Li and Zhang discuss the effectiveness of carbon dioxide as an alternative fracturing fluid. The authors systematically examine water and carbon dioxide fracturing and compare their performance on the basis of a rigorously coupled geomechanics and fluid-heat-flow model.

Peng et al. discuss how temperature variations influence the rheological properties of fracturing fluids and the reaction rates of rock and acid in acid/hydraulic fracturing. The authors present a semianalytical model for calculating the heat transfer in a wellbore under transient state, considering heat conduction in the cement sheath and forced convection in the tubing.

Teng and Li develop a semianalytical model to evaluate the performance of a vertical well with an orthogonal fracture. The well production is divided into three stages: the first stage, when the well produces oil with the initial fracture; the second stage, during which the well is shut down for the refracturing treatment; and the third stage, when the well produces oil with both the initial fracture and the refracture.

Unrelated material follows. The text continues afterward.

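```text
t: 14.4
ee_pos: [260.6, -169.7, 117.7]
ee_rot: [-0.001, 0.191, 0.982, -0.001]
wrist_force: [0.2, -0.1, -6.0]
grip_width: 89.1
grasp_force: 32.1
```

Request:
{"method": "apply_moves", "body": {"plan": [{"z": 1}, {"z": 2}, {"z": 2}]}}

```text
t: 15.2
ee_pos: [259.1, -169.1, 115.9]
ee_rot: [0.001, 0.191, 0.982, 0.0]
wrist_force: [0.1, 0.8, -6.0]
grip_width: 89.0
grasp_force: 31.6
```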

Acknowledgments. It is my pleasure to announce that Dr. Reza Fasihi (University of Calgary) was promoted to executive editor. With Reza onboard, SPE Journal now has three excellent executive editors who will be in charge of  the journal’s scientific quality and profile over the next 3 years. I would also like to welcome our newest associate editor, Dr. Bill Bailey (Schlumberger), to the editorial board. As usual, I end my executive summary by thanking all those who have written, reviewed, copy edited, and prepared the papers in this issue.